The keeper is the line from the ever-wonderful Interpreter's Bible (1952) (bolded in the text of the sermon below). Here's a fuller version:
The unmeasured generosity of her giving moved him. It was a glorious maximum of sacrifice which never stopped to calculate what might have been a passable minimum--the kind of mathematical computation that so easily besets us...She did not pour out a few drops and say, "Well, I guess that ought to be enough for this occasion."... She was lifted clear out of arithmetic into love--one of the greatest leaps which a life can take.The paragraph about how Palm Sunday and the palm fronds we use symbolize the glorious maximum and the passable minimum was a last-second addition, added in the moment and not in the text I had written. I just thought, standing there, watching each person carefully take one single frond and no more, that this was just the kind of "passable minimum" I was talking about. But that does mean that it is pretty clunky and disjointed at the end.
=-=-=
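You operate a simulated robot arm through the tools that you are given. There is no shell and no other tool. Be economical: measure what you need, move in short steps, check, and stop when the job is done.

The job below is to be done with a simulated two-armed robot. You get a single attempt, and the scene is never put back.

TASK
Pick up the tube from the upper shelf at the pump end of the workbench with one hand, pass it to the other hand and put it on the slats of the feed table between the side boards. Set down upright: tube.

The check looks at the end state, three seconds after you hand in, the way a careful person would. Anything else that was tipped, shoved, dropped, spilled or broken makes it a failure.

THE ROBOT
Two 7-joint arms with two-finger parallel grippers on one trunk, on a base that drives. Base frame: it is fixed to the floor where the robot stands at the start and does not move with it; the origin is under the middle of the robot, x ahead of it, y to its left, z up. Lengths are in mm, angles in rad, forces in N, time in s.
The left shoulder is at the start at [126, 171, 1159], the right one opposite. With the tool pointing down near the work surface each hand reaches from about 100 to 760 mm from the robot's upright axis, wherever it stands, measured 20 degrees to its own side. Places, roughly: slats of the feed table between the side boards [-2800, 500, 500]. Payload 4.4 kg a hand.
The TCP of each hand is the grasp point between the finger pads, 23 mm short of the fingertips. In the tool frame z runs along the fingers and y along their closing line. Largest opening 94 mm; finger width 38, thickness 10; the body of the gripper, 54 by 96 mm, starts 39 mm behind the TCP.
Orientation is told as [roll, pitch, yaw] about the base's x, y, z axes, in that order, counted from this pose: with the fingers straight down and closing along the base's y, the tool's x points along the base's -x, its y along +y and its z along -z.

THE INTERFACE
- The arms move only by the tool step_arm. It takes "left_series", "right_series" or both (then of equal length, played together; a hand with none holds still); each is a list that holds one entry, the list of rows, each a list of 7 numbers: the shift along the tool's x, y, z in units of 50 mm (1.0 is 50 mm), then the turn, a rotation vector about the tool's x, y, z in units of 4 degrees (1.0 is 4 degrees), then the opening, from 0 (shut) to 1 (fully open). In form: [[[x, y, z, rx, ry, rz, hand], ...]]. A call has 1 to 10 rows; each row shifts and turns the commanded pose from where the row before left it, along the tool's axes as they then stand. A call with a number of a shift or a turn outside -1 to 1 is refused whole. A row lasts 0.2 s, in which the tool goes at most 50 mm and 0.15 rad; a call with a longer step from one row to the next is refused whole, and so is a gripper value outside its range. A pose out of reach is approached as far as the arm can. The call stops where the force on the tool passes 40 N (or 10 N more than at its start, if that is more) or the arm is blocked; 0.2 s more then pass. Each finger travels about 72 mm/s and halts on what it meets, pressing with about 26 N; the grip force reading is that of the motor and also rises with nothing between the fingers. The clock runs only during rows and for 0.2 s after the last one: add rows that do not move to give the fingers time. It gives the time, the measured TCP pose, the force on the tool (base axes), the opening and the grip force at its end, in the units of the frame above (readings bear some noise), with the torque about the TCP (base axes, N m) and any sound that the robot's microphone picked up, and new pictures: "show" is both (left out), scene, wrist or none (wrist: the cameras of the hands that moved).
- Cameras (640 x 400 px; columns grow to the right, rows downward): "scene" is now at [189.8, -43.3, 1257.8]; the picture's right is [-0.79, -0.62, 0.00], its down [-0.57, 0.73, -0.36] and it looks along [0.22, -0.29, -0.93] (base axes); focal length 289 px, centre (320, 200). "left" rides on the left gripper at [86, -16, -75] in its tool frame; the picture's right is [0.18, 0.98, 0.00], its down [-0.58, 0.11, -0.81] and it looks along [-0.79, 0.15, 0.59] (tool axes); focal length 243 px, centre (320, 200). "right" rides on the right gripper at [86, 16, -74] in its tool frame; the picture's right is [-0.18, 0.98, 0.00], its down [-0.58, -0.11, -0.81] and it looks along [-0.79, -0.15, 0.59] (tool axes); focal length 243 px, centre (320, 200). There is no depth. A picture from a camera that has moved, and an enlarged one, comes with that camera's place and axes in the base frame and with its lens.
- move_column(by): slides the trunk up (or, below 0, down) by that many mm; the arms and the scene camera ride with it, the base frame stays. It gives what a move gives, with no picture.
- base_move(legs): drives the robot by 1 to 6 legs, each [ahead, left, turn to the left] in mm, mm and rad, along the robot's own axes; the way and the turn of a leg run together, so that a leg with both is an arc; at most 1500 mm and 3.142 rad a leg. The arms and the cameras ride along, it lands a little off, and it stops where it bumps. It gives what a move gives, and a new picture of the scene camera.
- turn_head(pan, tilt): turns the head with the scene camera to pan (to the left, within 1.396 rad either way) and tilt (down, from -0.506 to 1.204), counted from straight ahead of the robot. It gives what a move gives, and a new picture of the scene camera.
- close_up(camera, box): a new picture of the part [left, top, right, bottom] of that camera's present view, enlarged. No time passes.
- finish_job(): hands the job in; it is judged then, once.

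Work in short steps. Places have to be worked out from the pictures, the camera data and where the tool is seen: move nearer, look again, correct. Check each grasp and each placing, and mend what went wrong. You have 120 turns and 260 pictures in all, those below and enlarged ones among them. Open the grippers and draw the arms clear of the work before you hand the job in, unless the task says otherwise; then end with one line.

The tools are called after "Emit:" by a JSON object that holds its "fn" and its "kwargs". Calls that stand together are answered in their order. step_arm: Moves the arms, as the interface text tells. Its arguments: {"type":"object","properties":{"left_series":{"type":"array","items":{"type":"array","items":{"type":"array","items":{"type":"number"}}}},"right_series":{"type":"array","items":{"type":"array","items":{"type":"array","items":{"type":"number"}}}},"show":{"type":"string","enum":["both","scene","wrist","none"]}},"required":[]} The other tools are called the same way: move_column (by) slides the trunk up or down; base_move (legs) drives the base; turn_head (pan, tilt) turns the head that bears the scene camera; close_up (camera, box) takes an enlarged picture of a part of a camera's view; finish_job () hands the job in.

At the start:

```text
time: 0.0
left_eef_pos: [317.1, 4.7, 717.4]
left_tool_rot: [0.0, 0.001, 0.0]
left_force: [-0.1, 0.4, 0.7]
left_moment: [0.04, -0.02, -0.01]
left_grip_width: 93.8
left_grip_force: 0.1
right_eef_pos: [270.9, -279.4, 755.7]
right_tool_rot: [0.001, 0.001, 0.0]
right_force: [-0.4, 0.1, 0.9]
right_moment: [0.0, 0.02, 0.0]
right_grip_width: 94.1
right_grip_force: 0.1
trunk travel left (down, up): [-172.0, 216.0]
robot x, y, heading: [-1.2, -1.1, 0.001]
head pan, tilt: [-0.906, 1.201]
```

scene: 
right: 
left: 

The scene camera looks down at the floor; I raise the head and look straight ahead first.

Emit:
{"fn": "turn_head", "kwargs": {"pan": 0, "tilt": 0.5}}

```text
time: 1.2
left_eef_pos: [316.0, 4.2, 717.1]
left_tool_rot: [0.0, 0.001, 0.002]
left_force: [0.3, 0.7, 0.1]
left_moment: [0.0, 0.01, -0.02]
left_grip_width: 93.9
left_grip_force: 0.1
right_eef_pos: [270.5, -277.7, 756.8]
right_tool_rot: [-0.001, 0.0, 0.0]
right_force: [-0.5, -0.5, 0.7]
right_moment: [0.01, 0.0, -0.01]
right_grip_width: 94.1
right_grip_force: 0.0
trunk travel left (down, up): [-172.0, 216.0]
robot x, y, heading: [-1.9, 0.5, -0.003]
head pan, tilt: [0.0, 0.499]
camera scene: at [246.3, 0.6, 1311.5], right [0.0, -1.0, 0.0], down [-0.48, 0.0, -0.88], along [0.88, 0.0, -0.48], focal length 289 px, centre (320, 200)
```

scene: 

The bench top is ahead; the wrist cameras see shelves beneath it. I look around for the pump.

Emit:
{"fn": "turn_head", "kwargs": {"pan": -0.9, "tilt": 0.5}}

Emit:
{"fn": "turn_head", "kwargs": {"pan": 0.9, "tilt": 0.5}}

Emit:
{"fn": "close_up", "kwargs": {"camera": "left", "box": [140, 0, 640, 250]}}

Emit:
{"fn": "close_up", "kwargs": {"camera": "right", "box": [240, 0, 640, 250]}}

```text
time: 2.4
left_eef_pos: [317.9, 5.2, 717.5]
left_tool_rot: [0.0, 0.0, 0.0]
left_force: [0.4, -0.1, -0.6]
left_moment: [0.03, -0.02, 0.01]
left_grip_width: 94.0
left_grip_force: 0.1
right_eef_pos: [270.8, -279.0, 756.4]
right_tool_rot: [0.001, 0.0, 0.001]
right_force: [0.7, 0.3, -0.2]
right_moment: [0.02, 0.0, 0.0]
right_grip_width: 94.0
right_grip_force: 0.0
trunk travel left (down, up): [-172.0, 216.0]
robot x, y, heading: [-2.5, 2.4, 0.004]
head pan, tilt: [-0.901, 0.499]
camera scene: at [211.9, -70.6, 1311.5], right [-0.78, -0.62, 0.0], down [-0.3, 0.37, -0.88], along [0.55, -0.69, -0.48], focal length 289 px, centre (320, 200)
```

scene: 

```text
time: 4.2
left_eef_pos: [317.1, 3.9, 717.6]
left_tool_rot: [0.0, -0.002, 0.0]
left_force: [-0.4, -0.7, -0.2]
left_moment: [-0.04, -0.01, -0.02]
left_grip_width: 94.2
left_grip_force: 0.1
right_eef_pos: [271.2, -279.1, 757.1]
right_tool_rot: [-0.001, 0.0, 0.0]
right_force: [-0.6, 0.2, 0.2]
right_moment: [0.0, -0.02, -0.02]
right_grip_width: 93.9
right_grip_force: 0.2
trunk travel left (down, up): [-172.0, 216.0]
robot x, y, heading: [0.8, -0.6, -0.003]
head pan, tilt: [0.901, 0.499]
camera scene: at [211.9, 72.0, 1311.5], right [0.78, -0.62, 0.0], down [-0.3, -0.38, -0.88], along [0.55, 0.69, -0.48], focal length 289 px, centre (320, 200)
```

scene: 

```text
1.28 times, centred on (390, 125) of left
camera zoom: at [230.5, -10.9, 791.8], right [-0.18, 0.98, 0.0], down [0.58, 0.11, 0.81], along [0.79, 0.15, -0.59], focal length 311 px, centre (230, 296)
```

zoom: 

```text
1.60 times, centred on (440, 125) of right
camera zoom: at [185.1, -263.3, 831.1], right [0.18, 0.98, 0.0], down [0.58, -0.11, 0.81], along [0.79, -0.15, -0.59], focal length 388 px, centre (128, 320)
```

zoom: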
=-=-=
There was lots going on behind the sermon that didn't get mentioned: a book I'm reading called Evolving in Monkey Town (more on that soon), memories of Palm Sunday in Kampala, the other readings (which never got mentioned but were in play), thoughts on stewardship and how that plays the "passable minimum" card, other incidents of the passable minimum in church life. It may be that a single story would have been more effective than all this explanation, but I couldn't come up with one that didn't require even further exposition.
It was odd. The sermon came out more...sharp than I had intended it to. And a little muddled. Clearly something I haven't thought through well enough myself so the end got in a bit of a tangle, there, which is a shame because the core idea is an important one.
But it's done, as I said. It's not the worst sermon in the world; just a bit of a clunker, I think, rushed and awkward. On to Good Friday.
3 comments:
I liked it, reading it this morning. Perhaps that's the church architect in me, wanting people to build their all for God, not just pick out the cheapest, most serviceable version.
[My captcha words are vestris and dyinit. Tantalizingly close to Vestry and Dying it - very Easter appropriate.]
I liked it too - not sure what you're apologizing about at all!
Hmm...well, thank you both. It felt lurky-jerky as I was preaching it from the pulpit, but perhaps it was because I added something last second and wasn't sure that it belonged there. I dunno. It felt like driving on three tires as I went down the homestretch, there.